Come hai conosciuto i grafici inglesi?
Per rispondere a questa domanda devo fare un po’ di autobiografia: a ventiquattro anni mi sono laureato in Lettere. Avevo immediatamente perso ogni interesse nella possibilità di una carriera accademica (mi sono accorto che era una strada verso l’isolamento e non verso la comunicazione con la gente), così mi è venuto in mente che avrei potuto fare l’editore. Per intraprendere un’attività imprenditoriale occorre sempre avere qualche conoscenza di economia, che io non avevo, dunque ho seguito un corso di economia in Inghilterra. Il corso era per laureati in Economia e Commercio, puramente teorico e, sebbene non mi sia servito concretamente a niente, mi ha aperto gli occhi su realtà diverse da quella letteraria. Tra l’altro, per seguire il corso, ho anche imparato l’inglese, cosa utilissima se si vuole fare l’editore.

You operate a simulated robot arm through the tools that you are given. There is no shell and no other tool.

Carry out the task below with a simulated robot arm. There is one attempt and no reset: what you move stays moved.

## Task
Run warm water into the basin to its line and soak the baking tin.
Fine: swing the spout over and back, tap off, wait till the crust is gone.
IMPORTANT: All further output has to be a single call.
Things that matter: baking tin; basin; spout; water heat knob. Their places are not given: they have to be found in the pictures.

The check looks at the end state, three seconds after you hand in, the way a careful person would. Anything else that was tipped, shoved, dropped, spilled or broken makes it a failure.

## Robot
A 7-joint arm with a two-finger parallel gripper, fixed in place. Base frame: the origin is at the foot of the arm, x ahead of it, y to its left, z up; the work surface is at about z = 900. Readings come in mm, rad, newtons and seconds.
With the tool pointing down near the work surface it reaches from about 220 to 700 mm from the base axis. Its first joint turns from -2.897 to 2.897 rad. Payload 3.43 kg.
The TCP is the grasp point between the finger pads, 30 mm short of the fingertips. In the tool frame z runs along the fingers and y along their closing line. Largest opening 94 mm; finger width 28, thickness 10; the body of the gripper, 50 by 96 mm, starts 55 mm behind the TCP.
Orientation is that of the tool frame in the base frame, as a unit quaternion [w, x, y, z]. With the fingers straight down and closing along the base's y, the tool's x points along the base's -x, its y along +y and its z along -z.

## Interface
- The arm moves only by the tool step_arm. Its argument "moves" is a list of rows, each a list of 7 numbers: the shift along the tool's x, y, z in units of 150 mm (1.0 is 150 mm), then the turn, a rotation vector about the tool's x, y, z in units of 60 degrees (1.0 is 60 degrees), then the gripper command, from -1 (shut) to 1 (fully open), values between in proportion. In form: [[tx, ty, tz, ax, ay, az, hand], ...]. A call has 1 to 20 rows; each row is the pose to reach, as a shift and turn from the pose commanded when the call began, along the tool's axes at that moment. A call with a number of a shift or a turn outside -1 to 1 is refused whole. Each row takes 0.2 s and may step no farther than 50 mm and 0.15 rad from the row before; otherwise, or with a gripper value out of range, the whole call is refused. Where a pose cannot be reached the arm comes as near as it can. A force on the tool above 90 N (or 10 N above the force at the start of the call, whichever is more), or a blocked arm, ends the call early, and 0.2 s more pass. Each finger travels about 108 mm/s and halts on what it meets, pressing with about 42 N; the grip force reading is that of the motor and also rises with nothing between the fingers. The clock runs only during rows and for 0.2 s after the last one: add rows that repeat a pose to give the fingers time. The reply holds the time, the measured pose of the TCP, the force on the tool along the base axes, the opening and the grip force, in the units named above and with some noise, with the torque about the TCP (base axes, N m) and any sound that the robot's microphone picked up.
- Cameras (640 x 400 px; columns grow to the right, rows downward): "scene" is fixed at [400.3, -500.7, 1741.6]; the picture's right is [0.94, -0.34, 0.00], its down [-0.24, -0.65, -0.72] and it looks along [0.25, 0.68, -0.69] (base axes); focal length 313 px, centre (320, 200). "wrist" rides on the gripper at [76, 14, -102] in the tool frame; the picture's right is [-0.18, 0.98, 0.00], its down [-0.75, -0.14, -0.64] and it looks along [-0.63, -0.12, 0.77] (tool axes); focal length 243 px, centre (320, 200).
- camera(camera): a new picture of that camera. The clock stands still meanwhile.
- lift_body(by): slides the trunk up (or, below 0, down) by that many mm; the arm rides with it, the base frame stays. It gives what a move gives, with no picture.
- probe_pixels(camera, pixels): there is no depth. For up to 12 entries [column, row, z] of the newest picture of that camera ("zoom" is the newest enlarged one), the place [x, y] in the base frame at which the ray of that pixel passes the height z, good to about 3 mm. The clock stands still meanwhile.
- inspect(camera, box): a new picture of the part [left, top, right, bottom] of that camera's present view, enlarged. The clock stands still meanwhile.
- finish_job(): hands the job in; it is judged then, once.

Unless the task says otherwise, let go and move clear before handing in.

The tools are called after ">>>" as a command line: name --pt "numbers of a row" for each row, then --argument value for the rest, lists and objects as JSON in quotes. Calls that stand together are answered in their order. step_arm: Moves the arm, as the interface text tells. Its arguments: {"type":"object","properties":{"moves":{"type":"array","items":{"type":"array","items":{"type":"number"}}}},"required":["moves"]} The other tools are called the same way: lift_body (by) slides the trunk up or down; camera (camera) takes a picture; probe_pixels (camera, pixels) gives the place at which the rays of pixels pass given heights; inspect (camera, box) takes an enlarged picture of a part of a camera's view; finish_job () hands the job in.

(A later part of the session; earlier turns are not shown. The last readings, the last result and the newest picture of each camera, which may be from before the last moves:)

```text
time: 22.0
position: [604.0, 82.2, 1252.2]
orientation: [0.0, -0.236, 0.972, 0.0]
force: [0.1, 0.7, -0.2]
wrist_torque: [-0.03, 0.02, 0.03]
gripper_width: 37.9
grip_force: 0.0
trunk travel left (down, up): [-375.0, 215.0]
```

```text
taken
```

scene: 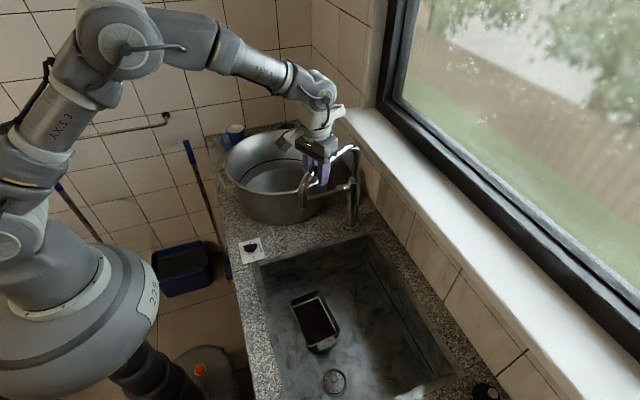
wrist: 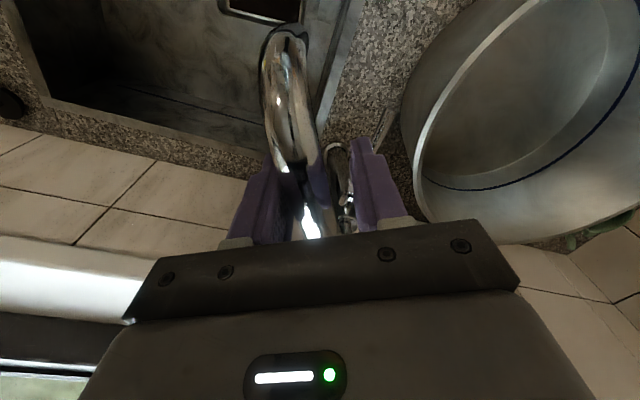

A Londra mi sono accorto di un modo diverso di fare libri, più attuale e contemporaneo. Divago un attimo: dico sempre che il mio pallino è la contemporaneità, io pubblico solo autori in vita, opero quasi un razzismo cronologico.
Tornando a Londra: il pragmatismo inglese si applica anche alla cultura. La rivoluzione grafica degli anni Ottanta è nata da grafici di piccole agenzie che il più delle volte collaborano con dei fotografi. Costano tanto come quelli italiani ma dimostrano un atteggiamento più creativo. Leggono il testo e poi lo reinterpretano. Per me è stata una rivelazione e da quando ho cominciato a fare l’editore mi sono sempre rivolto a loro.
Perché tutti autori stranieri?
Perché non ho la forza per seguire un esordiente e non voglio saccheggiare altri editori. Visto che il mio compito è quello di essere un tramite tra l’autore e i lettori, attualmente non renderei un servizio all’autore esordiente e neppure al lettore: sarei un cieco che conduce un cieco. Dunque non è esterofilia ma puro buon senso…
Pubblichi soprattutto autori anglosassoni.
Sono dieci anni che esploro il mondo anglosassone. Per me è più difficile capire il reale valore di un autore tedesco o francese, perché non conosco bene quegli universi letterari come quello anglosassone.
Prima hai accennato a un tema interessante e sul quale possiamo dire di essere d’accordo: la tua ossessione per la contemporaneità. Ci puoi dire qualcosa di più?
Badate che è una scelta editoriale come un’altra… in parole povere io dico: se dopo dieci anni un libro non lo legge più nessuno, non importa perché deve piacere adesso. Il libro è un oggetto da usare e non deve mai incutere timore reverenziale.
La tua collana Saggia/Mente è un bell’esempio di quanto ti interessa fare: saggi anti-accademici e che sembrano romanzi, eppure…
Eppure alla Instar i libri di saggistica sono curati in modo molto specialistico. Personalmente io mi occupo delle bibliografie e cerco sempre di completarle il più possibile, non accontentandomi delle informazioni contenute nella versione originale del saggio. Ricerco puntigliosamente e a volte impiego anni soltanto per la bibliografia…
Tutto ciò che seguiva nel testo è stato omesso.